▸ **Robot session logs**
>> BEGIN

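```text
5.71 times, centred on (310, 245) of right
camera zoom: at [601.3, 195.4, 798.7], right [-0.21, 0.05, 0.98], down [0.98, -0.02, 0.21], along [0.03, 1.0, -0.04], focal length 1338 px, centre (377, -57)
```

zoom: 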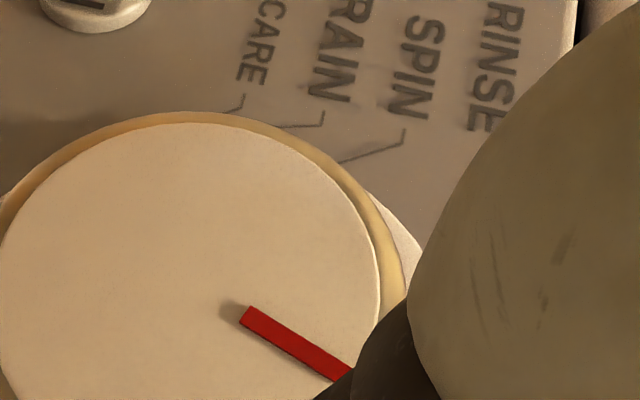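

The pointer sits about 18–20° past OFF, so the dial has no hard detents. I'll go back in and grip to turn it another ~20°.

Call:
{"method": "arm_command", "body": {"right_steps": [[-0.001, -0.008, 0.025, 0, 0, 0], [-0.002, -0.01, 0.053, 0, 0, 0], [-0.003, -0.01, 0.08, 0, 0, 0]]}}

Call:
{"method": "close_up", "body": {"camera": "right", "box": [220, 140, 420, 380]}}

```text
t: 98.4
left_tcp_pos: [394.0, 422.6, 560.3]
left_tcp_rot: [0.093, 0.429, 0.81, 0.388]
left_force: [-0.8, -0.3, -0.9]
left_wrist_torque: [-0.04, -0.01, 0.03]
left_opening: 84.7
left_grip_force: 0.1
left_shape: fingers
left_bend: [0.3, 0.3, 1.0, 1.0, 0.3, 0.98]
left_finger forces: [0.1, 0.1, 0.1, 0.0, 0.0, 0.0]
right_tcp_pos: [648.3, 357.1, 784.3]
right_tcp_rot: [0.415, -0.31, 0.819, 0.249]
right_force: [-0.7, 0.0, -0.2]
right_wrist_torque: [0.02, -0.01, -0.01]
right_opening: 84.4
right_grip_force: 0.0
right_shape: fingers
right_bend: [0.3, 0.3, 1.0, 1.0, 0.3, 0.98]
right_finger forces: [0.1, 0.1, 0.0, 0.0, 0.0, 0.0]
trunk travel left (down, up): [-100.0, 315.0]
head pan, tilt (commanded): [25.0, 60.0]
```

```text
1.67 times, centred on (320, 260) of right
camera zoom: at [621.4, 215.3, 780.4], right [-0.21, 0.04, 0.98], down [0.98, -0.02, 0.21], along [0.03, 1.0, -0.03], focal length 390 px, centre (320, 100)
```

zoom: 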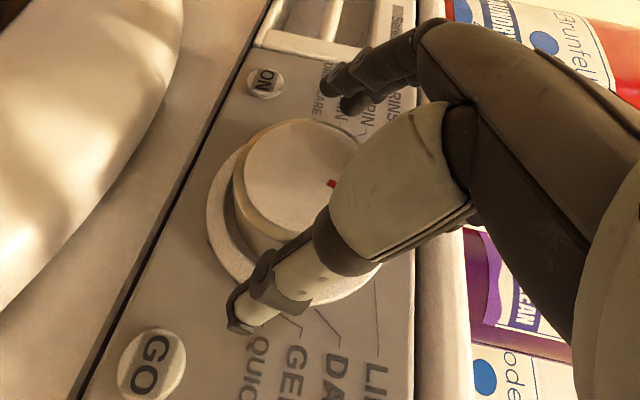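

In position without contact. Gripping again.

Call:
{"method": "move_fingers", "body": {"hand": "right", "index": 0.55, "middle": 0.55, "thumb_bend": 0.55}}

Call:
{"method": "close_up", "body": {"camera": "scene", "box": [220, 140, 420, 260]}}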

>> END
>> BEGIN

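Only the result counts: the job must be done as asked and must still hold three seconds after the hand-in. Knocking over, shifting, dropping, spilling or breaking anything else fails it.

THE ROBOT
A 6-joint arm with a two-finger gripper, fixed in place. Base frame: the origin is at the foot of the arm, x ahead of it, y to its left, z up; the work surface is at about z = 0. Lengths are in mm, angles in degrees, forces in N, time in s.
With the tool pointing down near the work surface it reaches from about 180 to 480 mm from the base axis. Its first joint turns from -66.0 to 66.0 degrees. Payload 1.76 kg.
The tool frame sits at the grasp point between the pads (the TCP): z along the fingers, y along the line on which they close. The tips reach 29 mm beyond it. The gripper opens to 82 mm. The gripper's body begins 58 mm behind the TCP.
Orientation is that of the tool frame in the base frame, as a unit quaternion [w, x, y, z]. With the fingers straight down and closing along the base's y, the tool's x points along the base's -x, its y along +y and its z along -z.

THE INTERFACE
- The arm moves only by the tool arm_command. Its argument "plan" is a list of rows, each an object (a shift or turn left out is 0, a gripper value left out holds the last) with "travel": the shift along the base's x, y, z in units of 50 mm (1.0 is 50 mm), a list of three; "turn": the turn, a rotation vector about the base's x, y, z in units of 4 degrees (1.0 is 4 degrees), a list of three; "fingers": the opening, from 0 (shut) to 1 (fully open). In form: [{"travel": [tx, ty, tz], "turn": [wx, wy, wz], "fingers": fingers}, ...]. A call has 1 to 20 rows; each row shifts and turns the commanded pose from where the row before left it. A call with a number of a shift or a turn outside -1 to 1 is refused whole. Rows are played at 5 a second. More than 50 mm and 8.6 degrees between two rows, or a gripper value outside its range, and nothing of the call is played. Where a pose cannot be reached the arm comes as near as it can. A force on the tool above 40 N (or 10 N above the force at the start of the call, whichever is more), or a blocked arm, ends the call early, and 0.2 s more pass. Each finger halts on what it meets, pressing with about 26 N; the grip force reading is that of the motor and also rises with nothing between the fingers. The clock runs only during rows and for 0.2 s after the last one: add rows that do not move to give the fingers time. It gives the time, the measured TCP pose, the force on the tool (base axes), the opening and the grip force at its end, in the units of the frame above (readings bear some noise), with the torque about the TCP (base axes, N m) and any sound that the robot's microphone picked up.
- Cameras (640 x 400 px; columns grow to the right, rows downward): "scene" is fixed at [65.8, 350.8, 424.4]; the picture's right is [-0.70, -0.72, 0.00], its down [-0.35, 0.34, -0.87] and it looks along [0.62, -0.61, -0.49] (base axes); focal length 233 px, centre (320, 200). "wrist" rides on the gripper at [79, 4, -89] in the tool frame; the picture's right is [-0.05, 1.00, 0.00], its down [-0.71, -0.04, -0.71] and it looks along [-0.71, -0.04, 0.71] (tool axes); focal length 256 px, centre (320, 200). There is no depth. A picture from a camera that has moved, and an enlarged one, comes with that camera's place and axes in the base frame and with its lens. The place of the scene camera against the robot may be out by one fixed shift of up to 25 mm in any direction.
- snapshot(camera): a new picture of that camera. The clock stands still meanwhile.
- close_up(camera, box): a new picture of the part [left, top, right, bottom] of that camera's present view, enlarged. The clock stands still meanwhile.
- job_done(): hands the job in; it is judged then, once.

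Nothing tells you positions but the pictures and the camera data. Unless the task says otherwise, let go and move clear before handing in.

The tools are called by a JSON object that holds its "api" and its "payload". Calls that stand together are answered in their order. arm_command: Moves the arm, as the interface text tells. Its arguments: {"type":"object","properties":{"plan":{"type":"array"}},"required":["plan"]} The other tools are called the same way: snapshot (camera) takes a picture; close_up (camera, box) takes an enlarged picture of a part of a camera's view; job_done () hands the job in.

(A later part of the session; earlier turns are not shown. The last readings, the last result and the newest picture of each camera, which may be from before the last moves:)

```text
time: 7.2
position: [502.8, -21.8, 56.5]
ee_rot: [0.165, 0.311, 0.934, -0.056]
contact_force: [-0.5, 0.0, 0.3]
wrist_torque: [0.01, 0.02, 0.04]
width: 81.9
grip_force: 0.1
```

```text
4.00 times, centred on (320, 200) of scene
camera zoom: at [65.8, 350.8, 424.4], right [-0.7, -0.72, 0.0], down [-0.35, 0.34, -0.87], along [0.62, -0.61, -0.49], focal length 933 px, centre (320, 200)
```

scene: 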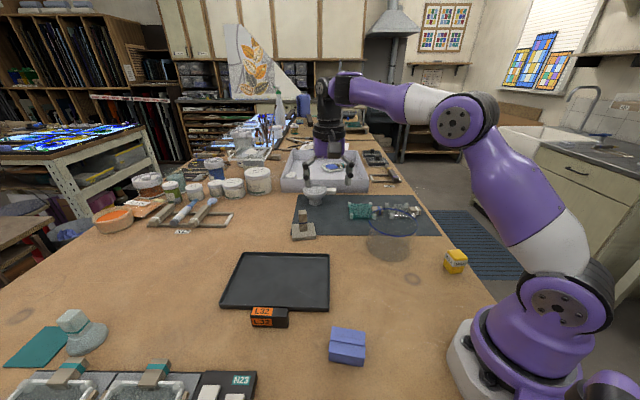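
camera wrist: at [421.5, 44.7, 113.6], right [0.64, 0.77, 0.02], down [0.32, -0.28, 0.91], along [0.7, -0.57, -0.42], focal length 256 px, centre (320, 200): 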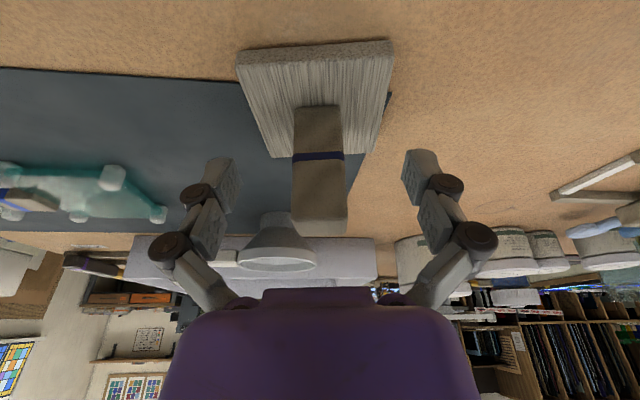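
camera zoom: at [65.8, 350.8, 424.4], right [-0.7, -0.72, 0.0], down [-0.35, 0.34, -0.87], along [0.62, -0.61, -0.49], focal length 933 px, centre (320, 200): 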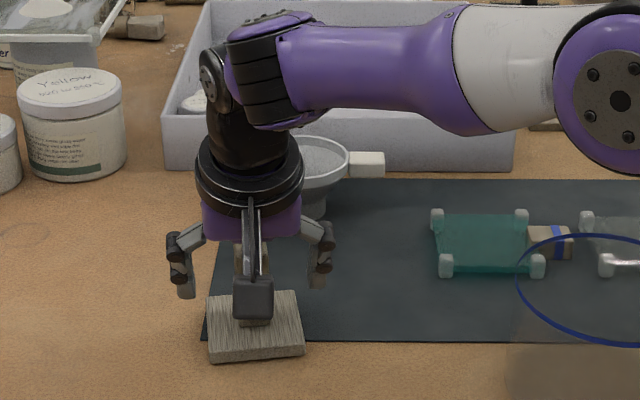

>> END
>> BEGIN

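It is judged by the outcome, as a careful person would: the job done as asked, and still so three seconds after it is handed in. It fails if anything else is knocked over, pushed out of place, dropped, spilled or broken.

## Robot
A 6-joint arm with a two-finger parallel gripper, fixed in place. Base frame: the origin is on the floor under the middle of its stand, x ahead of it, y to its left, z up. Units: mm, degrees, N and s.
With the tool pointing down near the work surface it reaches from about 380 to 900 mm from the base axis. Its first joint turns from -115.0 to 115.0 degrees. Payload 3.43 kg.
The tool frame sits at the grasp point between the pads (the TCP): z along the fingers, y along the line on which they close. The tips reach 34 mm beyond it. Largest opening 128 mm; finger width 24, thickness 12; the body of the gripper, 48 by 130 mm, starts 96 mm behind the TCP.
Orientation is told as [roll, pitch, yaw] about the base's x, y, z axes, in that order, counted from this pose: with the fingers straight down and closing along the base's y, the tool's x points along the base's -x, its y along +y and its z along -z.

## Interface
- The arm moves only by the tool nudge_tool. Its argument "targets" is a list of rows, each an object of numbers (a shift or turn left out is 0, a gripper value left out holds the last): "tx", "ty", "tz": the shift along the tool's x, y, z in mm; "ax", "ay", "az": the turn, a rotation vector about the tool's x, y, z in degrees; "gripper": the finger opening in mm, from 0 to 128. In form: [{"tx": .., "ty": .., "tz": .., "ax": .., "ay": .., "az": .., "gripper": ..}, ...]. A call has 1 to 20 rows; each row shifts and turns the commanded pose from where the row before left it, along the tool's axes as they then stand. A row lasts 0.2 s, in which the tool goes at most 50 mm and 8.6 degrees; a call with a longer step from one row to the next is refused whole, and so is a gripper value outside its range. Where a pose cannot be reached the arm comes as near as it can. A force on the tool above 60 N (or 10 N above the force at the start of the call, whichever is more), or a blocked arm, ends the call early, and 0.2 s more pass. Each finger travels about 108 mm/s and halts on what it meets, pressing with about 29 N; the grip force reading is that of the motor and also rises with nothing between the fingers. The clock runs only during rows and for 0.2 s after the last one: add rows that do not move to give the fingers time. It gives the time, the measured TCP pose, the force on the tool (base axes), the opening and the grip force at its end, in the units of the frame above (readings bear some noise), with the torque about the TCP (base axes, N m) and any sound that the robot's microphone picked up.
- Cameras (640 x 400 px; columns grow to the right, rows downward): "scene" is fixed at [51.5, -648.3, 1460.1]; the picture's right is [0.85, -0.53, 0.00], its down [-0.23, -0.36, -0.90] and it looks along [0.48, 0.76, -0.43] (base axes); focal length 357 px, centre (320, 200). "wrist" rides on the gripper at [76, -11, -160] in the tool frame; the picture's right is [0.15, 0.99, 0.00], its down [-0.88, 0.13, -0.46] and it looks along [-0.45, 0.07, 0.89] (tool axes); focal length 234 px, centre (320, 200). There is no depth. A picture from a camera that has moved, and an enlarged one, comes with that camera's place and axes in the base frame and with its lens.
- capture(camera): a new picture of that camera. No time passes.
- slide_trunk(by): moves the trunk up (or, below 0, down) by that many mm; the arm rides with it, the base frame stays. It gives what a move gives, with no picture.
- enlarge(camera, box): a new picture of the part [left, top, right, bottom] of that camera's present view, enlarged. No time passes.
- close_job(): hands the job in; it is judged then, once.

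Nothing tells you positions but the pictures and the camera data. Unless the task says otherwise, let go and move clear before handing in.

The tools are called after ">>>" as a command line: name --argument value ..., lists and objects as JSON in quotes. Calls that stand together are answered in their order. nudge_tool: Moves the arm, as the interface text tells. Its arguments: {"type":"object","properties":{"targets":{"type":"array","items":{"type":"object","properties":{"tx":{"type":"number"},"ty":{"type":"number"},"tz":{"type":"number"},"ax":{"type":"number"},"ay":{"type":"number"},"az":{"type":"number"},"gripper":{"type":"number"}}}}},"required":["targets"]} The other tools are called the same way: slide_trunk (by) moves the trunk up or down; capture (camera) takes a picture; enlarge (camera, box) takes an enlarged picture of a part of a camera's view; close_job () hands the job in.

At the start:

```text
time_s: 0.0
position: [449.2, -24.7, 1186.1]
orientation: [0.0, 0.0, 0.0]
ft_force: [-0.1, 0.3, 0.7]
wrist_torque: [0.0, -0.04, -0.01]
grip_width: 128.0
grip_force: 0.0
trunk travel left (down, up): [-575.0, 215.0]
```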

>> END

▸ **Job**
From the records above, pull out every line containing the word "hands".

▸ **Full solution**
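- job_done(): hands the job in; it is judged then, once.
The tools are called by a JSON object that holds its "api" and its "payload". Calls that stand together are answered in their order. arm_command: Moves the arm, as the interface text tells. Its arguments: {"type":"object","properties":{"plan":{"type":"array"}},"required":["plan"]} The other tools are called the same way: snapshot (camera) takes a picture; close_up (camera, box) takes an enlarged picture of a part of a camera's view; job_done () hands the job in.
- close_job(): hands the job in; it is judged then, once.
The tools are called after ">>>" as a command line: name --argument value ..., lists and objects as JSON in quotes. Calls that stand together are answered in their order. nudge_tool: Moves the arm, as the interface text tells. Its arguments: {"type":"object","properties":{"targets":{"type":"array","items":{"type":"object","properties":{"tx":{"type":"number"},"ty":{"type":"number"},"tz":{"type":"number"},"ax":{"type":"number"},"ay":{"type":"number"},"az":{"type":"number"},"gripper":{"type":"number"}}}}},"required":["targets"]} The other tools are called the same way: slide_trunk (by) moves the trunk up or down; capture (camera) takes a picture; enlarge (camera, box) takes an enlarged picture of a part of a camera's view; close_job () hands the job in.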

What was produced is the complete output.